CARTER: The key to hanging on, as Nixon saw it, was to hang on so southern delegates.

SANDER VANOCUR, NBC NEWS: Why could it go either way?

CLARKE REED, CHAIRMAN, MISSISSIPPI DELEGATION: Well, Reagan has a lot of strength in our delegation.

CARTER: Many of them really wanted to go with Reagan. And that's where Strom Thurmond turns out to be so important.

EDWIN NEWMAN, NBC NEWS: Senator Thurmond, I'm told there was some slipping toward Reagan last night in the south and specifically in your own South Carolina delegation and that you personally stopped it. Is that correct?

THURMOND: There's no slippage in the South Carolina delegation. We all are standing for Nixon.

JOHN A. FARRELL, AUTHOR, RICHARD NIXON, THE LIFE: Nixon persuading Strom Thurmond he's the best candidate who can win, that we went with our hearts in '64 with Goldwater, he took us down to a horrible defeat.

[23:15:01]

So let's go with a moderate now. And then once we get in, I can slow down the federal government's efforts at desegregating schools in the south, but the number one reason was it looked like Nixon could win.

SMITH: A candidate needs 667 delegates to win the nomination, but with Nixon's estimated total at above 600 now, that air of victory is obvious.

TERRY DRINKWATER, CBS NEWS: Governor, may we ask you what you might have done differently thinking back now?

REAGAN: Nothing. There isn't anything I could have done differently.

UNIDENTIFIED MALE: It was a weary Governor Rockefeller who hotel hopped from one delegation caucus to another. Wife, happy, appeared anything but happy as her husband began to show the strain and perhaps the futility of it.

STEINHORN: With the demise of Nelson Rockefeller and the sort of exclusion of the moderate liberal side of the Republican Party, you began to see the reshaping of the Republican Party.

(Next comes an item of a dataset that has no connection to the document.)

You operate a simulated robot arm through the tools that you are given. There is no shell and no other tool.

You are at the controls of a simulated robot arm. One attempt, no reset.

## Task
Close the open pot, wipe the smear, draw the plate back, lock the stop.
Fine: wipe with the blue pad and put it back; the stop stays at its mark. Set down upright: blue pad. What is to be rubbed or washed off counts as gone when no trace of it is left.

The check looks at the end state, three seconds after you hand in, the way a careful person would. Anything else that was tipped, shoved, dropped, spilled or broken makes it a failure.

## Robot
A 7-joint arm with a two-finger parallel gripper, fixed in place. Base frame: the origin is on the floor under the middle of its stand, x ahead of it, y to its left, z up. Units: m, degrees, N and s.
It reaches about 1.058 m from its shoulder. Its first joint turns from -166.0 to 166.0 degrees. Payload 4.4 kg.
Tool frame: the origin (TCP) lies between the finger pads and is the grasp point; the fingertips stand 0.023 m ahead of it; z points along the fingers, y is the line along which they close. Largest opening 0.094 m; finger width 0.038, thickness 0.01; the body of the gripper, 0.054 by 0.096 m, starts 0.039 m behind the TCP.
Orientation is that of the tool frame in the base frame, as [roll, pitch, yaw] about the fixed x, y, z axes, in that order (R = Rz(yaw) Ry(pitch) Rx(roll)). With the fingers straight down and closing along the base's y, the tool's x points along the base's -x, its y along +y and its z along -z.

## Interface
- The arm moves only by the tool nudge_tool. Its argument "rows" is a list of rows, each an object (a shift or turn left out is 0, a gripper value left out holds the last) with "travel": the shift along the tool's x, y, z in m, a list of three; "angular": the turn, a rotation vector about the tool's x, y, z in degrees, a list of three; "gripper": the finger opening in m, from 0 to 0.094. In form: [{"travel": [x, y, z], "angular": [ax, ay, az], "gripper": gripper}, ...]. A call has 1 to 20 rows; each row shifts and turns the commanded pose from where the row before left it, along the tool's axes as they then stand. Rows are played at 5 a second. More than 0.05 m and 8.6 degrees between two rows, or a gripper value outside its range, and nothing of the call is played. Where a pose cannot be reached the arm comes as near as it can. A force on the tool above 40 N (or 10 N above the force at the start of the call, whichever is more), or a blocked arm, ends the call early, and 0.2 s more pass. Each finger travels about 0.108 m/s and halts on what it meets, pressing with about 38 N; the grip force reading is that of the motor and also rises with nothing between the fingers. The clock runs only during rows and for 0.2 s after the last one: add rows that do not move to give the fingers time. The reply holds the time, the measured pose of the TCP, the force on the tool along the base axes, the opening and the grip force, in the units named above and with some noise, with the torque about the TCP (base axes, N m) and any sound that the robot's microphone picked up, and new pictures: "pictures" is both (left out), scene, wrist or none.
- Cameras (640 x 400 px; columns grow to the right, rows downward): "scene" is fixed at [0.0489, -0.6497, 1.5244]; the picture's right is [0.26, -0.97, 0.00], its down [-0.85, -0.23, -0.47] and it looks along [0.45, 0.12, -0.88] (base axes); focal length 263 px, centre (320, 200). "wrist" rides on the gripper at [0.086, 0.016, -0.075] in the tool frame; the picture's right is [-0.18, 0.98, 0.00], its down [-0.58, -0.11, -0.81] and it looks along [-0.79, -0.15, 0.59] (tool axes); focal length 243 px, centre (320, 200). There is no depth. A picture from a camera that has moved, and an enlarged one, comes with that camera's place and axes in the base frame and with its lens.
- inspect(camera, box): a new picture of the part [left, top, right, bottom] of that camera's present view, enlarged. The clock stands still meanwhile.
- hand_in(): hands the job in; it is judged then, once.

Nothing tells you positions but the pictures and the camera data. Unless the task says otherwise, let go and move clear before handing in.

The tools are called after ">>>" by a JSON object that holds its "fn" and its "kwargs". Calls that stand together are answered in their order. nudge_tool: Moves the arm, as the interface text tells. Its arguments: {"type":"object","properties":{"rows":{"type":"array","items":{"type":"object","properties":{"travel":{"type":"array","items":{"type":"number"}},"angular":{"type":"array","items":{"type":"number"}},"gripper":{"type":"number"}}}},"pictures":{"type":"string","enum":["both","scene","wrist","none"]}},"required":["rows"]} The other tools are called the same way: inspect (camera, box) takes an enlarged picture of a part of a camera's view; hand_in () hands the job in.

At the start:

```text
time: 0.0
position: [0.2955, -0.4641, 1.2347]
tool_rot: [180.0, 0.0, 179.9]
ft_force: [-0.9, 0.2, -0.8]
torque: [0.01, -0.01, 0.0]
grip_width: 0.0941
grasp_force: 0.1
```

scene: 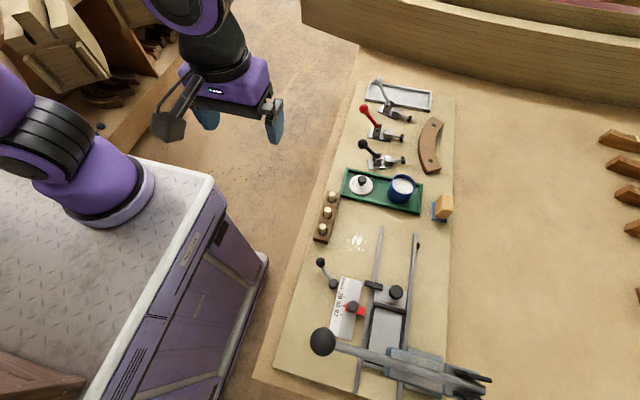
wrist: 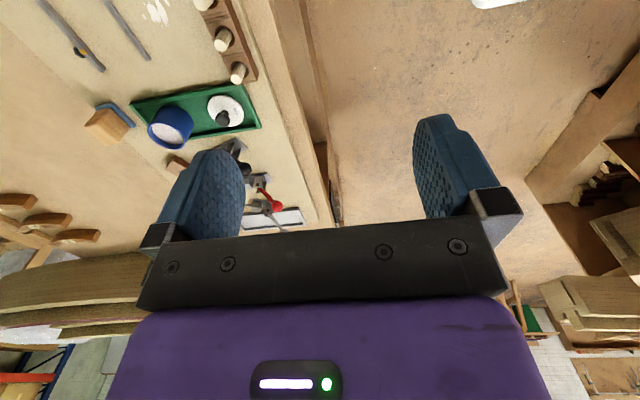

JIMMY BRESLIN, ABC NEWS: We are having, here in Miami Beach, the convention of the nice white people. All together, there are 26 non- white delegates and 57 non-white alternates out of 2,666. There are none of these magnificent, wounded black faces to remind us of what's going on in this country. There are only sunburns and smiles and balloons.

UNIDENTIFIED MALE: This is a white delegation here and they don't know exactly what we want. So, we thought we'd get it together and take it to them.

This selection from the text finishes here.